After everyone had settled in the house and had enjoyed the tea and cakes, the Mlitt students spoke about their dissertation proposals. Claire Hawes introduced the eager students, whose work ranges from Scoto-Danish relations to the teaching of Scottish history at Scottish universities. The Mlitt panel was followed by discussion and during the evening, the extensive game collection was sampled.
The Saturday morning kicked off with two first-year PhD students discussing their work. Rory MacLellan spoke on the Knights Hospitaller in Scotland, particularly how only one leader of the organisation, William Knollys, was able to advance his position in the Scottish government. Anne Rutten discussed the Murthly Charm, a peculiar fourteenth-century Gaelic text which sheds light on the reading and writing abilities of the wider Gaelic community. After a short break, the second set of the lectures was centred around nineteenth-century Dundee. Morag Allan Campbell gave an interesting talk on pleas of insanity, particularly relating to mothers who had murdered their children. Matt Ytilato’s lecture was focused on women working in the Dundee whaling industry, participating in such tasks as brewing ale and boiling whale-oil.
After these papers had been presented, the field trip took the members of ISHR to the Glenesk Folk Museum, which possesses a delightful collection. Featuring exhibits such as 1920s formal wear and kitchen utensils, the museum provided a look into the daily life of Scottish people. The trip left everyone refreshed for the skills panel, where Claire Hawes discussed her project ‘The Craftsmen of St Andrews Past and Present’, which brings research on guilds to a wider audience. Dawn Hollis also explored that most necessary skill in scholars, as she provided tips on how to put words to paper without hesitation.
The prescribed fun time in the form of a pub quiz was both exhilarating and hilarious. Andrew posed many challenging questions, while his dingbats collection left the teams puzzled.
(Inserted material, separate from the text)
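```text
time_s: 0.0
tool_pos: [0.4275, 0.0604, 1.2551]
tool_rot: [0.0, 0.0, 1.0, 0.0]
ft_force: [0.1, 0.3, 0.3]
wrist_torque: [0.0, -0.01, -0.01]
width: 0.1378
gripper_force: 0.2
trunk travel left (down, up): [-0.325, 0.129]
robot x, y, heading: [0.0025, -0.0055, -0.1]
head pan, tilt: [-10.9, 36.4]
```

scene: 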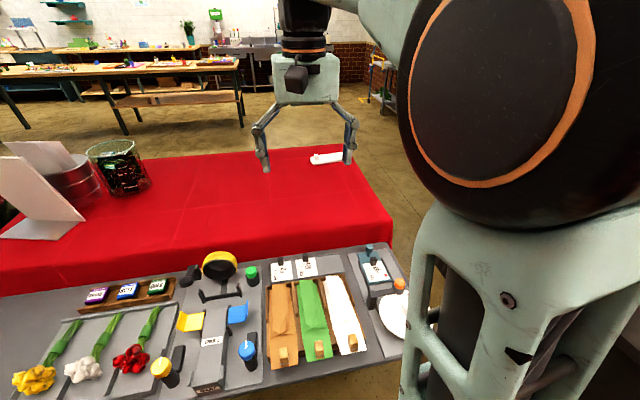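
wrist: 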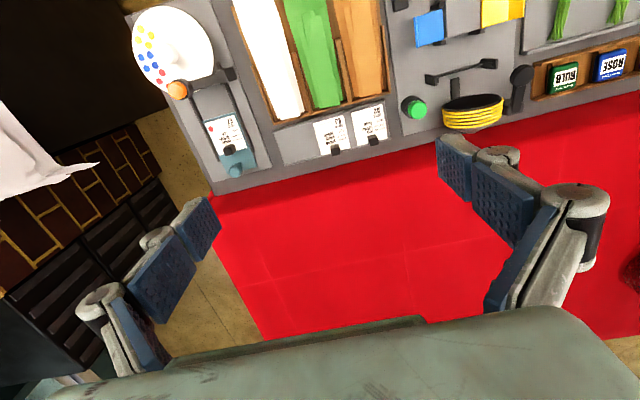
Ranging from the amount of murdered bishops in Great Britain to the connection between Edward II and Oliver Cromwell, everyone was forced to think hard to answer as many questions as possible. Dr Katie Stevenson and her team ‘ISHR Team As Good As Ours’ won the prize for best team name, but ‘The Despicable Four’was crowned the victor of the pub quiz.
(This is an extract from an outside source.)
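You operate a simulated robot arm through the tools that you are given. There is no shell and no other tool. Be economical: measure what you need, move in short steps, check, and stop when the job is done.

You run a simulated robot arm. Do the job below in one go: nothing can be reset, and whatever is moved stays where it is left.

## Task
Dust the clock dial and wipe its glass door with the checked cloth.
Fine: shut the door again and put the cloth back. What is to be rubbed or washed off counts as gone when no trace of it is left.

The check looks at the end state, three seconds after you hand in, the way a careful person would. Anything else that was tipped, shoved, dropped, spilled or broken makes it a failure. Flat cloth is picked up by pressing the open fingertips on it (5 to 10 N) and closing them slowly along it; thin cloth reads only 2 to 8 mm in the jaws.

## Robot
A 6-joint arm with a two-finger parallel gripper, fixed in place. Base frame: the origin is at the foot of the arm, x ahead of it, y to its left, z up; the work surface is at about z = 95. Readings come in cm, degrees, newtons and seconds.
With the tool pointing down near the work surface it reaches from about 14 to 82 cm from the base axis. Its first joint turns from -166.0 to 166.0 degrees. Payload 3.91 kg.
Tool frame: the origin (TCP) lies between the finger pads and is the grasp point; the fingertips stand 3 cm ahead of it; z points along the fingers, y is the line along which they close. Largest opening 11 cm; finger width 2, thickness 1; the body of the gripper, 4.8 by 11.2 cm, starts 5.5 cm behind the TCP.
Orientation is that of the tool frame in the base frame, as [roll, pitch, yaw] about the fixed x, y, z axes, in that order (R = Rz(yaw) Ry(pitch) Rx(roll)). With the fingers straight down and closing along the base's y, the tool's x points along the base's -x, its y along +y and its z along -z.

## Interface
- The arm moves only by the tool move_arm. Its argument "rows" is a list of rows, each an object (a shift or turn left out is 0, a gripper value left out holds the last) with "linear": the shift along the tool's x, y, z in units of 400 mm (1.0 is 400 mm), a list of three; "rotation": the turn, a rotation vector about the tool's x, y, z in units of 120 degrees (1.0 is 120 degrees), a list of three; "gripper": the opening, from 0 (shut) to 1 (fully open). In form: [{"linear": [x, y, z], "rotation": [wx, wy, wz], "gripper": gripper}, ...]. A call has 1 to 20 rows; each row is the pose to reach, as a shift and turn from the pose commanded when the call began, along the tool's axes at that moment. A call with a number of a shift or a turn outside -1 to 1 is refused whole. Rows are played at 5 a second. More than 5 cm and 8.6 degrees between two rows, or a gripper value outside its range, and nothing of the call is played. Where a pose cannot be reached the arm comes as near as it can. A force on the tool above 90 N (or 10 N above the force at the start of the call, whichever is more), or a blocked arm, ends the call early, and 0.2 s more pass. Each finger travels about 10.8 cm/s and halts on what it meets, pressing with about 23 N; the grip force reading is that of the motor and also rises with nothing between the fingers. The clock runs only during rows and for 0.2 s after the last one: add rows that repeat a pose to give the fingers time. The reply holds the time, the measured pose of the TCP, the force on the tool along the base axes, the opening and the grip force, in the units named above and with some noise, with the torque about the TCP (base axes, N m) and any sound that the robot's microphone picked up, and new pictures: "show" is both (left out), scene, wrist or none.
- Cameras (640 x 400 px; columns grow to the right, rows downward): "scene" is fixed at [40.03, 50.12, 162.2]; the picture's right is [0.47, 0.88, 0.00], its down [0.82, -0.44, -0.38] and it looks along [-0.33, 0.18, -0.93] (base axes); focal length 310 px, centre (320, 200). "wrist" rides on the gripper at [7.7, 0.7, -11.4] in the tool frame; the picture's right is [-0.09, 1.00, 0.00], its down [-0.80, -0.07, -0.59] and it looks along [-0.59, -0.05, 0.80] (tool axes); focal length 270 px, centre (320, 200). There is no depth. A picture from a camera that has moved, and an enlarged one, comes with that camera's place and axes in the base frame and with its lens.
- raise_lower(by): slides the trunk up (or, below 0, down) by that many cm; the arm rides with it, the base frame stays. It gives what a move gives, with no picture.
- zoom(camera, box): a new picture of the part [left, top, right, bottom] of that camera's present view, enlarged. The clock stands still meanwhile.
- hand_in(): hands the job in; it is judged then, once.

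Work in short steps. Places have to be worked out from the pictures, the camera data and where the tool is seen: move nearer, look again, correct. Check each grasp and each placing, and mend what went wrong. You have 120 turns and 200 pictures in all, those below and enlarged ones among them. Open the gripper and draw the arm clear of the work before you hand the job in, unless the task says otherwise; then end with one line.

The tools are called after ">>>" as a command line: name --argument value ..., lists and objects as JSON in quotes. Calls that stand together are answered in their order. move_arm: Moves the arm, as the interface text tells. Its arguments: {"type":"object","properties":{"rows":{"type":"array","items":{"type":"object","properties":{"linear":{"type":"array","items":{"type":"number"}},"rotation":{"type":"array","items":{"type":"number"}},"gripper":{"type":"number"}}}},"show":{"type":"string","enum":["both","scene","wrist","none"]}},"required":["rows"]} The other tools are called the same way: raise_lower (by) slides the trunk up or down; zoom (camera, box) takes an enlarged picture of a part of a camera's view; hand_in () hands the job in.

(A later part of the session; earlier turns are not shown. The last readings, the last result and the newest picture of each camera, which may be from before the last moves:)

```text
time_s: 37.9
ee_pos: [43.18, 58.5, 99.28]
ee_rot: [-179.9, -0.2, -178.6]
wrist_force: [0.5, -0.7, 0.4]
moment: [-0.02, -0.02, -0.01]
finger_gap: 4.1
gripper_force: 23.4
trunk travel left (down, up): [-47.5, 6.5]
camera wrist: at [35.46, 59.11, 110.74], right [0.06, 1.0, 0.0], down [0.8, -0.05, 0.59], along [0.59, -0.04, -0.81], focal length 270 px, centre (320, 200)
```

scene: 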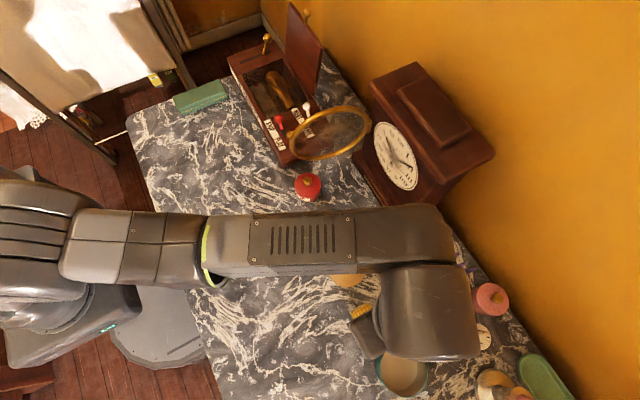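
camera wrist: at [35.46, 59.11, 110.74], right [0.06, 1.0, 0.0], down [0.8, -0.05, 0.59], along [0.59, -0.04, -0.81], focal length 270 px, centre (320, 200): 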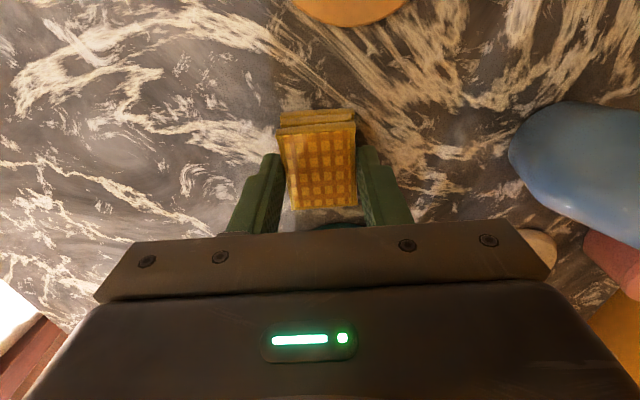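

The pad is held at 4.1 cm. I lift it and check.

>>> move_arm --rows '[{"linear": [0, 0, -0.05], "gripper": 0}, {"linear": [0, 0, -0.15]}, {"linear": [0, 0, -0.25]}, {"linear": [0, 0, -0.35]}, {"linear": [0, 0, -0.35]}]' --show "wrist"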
The Sunday morning saw the lecture of Gordon Pentland, which explored the representation of Scots in print. In between tartan, devils and poverty, the Scottish people were certainly not depicted in the most positive of manners! The final lectures were given by Kimberly Sherman and Andrew Carter, who shared their research on the many intricate connections between expatriate Scots in North Carolina, and on the many divisions (and reasons for divisions) in Scottish Protestantism respectively. After these talks, it was sadly time to return to leave the Burn and return to St Andrews, but everyone was left refreshed and ready for more research!